As a general rule the tax office says; It is the individual partners who make a capital gain or capital loss from a CGT event, not the partnership itself. For CGT purposes, each partner owns a proportionate share of each CGT asset.
http://www.ato.gov.au/nonprofit/content.asp?doc=/content/43486.htm&page=6

You have a tricky mix with CGT and partnerships. I guess it depends what you mean by 'joint', whether it is strictly a partnership or a shared account. In other words are all shares bought in joint names or do two or more people use the same account but buy in individual names. In the former I reckon you would have to split, in the later you would proportion.

What I would do is talk to your accountant first because with CGT there are different treatments, depending on how long ago they were purchased as well as whatever your particular 'joint' arrangements are in terms of the tax law.

I'm afraid it is not a simple answer. But, particularly if it involves a lot of money, I would get professional advice first to see if there is anything you can change to improve your particular set-up.
 
Hi tibby




As a general rule the tax office says; It is the individual partners who make a capital gain or capital loss from a CGT event, not the partnership itself. For CGT purposes, each partner owns a proportionate share of each CGT asset.
http://www.ato.gov.au/nonprofit/content.asp?doc=/content/43486.htm&page=6

You have a tricky mix with CGT and partnerships. I guess it depends what you mean by 'joint', whether it is strictly a partnership or a shared account. In other words are all shares bought in joint names or do two or more people use the same account but buy in individual names. In the former I reckon you would have to split, in the later you would proportion.

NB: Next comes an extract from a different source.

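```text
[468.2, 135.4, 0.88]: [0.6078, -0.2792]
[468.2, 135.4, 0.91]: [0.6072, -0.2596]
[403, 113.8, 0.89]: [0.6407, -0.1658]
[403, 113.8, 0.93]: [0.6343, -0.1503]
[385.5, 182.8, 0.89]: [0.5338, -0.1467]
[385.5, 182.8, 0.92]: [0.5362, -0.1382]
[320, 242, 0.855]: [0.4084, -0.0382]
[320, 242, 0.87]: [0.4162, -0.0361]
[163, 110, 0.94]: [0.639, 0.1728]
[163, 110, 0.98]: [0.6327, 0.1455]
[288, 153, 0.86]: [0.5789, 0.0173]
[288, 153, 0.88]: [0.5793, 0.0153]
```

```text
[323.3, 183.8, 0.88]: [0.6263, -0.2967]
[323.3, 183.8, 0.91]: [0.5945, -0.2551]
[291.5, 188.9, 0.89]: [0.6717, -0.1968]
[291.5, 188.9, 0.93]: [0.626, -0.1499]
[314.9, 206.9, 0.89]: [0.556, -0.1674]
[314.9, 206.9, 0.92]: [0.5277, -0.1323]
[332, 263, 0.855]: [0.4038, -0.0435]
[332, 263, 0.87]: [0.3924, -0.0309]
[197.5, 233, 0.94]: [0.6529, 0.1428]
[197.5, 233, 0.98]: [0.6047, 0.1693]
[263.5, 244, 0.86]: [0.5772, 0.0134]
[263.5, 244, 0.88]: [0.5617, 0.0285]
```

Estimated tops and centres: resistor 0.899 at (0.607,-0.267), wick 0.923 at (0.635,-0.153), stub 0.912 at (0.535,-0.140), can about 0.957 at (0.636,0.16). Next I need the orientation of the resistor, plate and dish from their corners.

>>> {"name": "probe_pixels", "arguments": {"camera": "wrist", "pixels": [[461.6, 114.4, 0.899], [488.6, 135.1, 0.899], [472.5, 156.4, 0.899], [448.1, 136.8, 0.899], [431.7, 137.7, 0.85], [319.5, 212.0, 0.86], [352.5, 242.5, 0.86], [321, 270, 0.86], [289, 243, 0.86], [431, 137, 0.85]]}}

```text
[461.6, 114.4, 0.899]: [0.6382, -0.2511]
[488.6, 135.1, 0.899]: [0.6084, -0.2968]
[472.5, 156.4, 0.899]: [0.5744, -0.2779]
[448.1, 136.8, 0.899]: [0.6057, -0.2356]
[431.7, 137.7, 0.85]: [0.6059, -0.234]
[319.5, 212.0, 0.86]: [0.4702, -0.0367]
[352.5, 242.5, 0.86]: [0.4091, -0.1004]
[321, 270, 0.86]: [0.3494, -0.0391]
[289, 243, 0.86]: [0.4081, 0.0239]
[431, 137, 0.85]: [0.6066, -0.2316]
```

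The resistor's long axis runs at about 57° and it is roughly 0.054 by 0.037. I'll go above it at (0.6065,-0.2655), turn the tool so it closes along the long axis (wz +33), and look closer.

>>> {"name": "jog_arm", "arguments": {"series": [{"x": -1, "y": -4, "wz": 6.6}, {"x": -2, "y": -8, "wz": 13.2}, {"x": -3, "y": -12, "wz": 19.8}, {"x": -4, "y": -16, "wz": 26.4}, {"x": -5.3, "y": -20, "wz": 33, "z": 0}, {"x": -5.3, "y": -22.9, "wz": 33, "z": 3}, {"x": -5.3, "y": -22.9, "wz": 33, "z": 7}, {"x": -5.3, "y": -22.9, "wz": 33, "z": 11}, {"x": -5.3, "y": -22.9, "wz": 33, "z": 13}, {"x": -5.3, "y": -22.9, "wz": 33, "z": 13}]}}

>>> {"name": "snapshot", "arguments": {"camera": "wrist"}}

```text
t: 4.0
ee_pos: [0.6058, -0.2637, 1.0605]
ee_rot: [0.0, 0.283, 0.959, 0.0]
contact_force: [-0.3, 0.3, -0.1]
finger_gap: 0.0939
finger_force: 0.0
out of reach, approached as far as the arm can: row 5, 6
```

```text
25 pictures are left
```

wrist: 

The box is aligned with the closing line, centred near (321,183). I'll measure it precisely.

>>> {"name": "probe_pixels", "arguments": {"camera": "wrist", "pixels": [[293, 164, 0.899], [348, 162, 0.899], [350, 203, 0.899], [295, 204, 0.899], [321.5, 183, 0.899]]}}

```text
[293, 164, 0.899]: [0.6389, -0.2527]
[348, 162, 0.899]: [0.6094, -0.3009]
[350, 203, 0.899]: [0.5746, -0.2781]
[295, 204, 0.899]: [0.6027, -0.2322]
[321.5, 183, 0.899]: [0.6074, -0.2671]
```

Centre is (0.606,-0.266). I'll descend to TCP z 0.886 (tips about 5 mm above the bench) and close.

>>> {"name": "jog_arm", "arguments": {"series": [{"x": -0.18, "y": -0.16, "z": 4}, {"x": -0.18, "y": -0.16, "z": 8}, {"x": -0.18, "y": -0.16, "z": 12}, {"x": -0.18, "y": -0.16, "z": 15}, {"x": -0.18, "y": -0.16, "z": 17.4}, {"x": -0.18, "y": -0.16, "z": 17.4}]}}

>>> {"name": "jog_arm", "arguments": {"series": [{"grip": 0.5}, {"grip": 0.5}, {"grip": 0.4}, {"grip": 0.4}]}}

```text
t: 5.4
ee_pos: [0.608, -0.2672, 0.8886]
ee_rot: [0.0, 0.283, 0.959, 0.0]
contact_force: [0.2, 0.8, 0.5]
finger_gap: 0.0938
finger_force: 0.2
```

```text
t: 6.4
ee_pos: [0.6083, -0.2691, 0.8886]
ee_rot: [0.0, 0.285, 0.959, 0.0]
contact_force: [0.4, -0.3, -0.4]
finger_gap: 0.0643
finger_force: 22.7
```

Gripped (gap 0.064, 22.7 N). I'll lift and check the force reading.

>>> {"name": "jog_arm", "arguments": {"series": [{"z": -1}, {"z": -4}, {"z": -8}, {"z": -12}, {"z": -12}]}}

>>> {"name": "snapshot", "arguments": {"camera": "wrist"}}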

What I would do is talk to your accountant first because with CGT there are different treatments, depending on how long ago they were purchased as well as whatever your particular 'joint' arrangements are in terms of the tax law.

I'm afraid it is not a simple answer. But, particularly if it involves a lot of money, I would get professional advice first to see if there is anything you can change to improve your particular set-up.

Hi Whiskers...thanks very much for the reply...its a joint acct...shares brought in joint names (my wife and I) ...Im under the impression its a split. Thanks very much for your input.